— start of COLLECTED DATA —

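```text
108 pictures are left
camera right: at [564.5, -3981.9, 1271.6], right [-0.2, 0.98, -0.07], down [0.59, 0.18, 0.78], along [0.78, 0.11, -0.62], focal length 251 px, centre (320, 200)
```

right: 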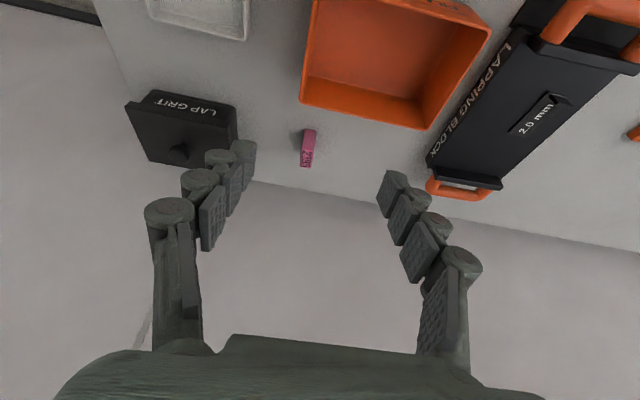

— end of COLLECTED DATA —
— start of DOCUMENT EXTRACT —

Como cantar a Deus em terras estranhas: Uma Leitura Popular da Bíblia à luz da imigração

Como cantar a Deus em terras estranhas”

Uma Leitura Popular da Bíblia à luz da imigração:

Salmo 137, 4

Por : Marta Isabel Eyre e Brian Eyre

O número de imigrantes no mundo chega a 272 milhões, aponta relatório da ONU em 2019. Alguns imigrantes chegam para ter e oferecer aos filhos maior qualidade de vida, outros chegam para estudar ou conseguir um trabalho digno e que corresponda aos seus anseios; outros ainda vêm fugindo da fome, da violência, da guerra, em seus países de origem.

De acordo com o objetivo da imigração, podemos dizer que o imigrante tem maiores ou menores condições de superar as dificuldades encontradas.

Como cantar um canto de Javé em terra estrangeira?” (Salmo 137, 4)

Muitas vezes a vida fica estranha para os imigrantes, eles perdem o encanto, a doçura da vida. Muitos perdem sua pátria, sua casa, seus laços familiares. Como cantar em Terra estrangeira os cantos que celebram a conquista da vida, quando são tristes recordações? Seus vínculos foram quebrados, perderam suas raízes.

Alguns desistem de cantar e de sorrir porque estão fazendo o que não gostariam de fazer, têm suas profissões, mas não as praticam, suas vidas foram viradas de cabeça para baixo. Falta para eles o sonho, e esperança.

— end of DOCUMENT EXTRACT —

STATED GOAL: Your answer continues the document extract from its final sentence.

REPLY TO THE EXERCISE:
Os imigrantes precisam de alguém ao seu lado, para andar com eles, sorrir com eles, celebrar suas conquistas, cantar com eles o cântico do Senhor em terra estranha.

Para a maioria a grande dificuldade é a língua, o domínio do idioma. É difícil conversar, entender a cultura de sua nova pátria. Para os mais velhos, a dificuldade é ainda maior.

Todos sentem a insegurança na moradia. A casa onde mora, não é sua, a qualquer momento pode sair em busca de outro abrigo, outro lugar digno para dormir.

É preciso no entanto deixar de morar na saudade, tentar encontrar alguém ou algum grupo para partilhar seus pequenos e grandes sonhos, tentar escutar o Deus de seu coração para ter a coragem de recomeçar.

É necessário reaprender a nova canção e cantar a vida, descobrir as coisas boas de seu novo país, de sua nova família.

Cantar ao Senhor do mundo, ao Senhor da Terra, ao Senhor da Vida, ao Senhor da nova vida.

O imigrante pode encontrar na religião uma fonte de proteção e uma ponte para entrar na nova Pátria.

A relação entre migração e religião é um tema muito importante.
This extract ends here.